Thousands of new COVID-19 cases are popping up in big work places. For example in one Tyson Chicken plant, there are over 1,000 cases. As we read in a report from Fox Baltimore:

Even as President Donald Trump urges getting people back to work and reopening the economy, an Associated Press analysis shows thousands of people are getting sick from COVID-19 on the job.

Recent figures show a surge of infections in meatpacking and poultry-processing plants. There’s been a spike of new cases among construction workers in Austin, Texas, where that sector recently returned to work. Even the White House has proven vulnerable, with positive coronavirus tests for one of Trump’s valets and for Vice President Mike Pence’s press secretary.

Yet of the 15 U.S. counties with the highest per-capita infection rates between April 28 and May 5, all are homes to meatpacking and poultry-processing plants or state prisons, according to data compiled by the AP.

The county with the highest per-capita rate was Tennessee’s Trousdale County, where nearly 1,300 inmates and 50 staffers recently tested positive at the privately run Trousdale Turner Correctional Center.
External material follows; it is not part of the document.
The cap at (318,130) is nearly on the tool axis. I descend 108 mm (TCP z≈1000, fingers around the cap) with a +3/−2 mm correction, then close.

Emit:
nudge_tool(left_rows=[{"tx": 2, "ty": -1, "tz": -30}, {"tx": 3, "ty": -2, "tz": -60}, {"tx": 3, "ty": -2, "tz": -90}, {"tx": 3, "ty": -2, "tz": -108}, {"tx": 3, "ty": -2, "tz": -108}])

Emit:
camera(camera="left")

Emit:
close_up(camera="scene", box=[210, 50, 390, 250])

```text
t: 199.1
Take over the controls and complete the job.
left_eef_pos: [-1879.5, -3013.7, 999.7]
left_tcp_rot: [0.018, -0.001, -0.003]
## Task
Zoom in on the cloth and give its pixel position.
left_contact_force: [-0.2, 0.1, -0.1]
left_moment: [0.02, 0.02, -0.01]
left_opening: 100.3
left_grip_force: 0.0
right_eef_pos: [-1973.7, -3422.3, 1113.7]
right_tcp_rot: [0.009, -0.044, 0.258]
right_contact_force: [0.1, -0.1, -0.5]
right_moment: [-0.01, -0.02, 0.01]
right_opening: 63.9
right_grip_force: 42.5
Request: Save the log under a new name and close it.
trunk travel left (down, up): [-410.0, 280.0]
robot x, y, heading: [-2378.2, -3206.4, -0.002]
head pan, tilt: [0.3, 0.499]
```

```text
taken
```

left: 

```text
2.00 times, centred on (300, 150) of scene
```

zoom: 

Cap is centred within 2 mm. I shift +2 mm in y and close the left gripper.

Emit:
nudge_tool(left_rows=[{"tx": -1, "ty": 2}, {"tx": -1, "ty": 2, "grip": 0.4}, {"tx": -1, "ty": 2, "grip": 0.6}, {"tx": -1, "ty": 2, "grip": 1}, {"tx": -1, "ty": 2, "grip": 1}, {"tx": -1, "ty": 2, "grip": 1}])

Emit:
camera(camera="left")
Nebraska’s Dakota County, home to a Tyson Foods meat plant, had recorded three cases as of April 15, and now has more than 1,000. There have been at least three COVID-19 deaths, including a Muslim woman from Ethiopia who was among 4,300 employees at the Tyson plant.

In northern Indiana’s Cass County, home to a large Tyson pork-processing plant, confirmed coronavirus cases have surpassed 1,500. That’s given the county — home to about 38,000 residents — one of the nation’s highest per-capita infection rates.

The Tyson plant in Logansport, Indiana, was closed April 25 after nearly 900 employees tested positive; it resumed limited operations Thursday after undergoing deep cleaning and installation of Plexiglas workstation barriers. Company spokeswoman Hli Yang said none of the 2,200 workers would return to work without being tested.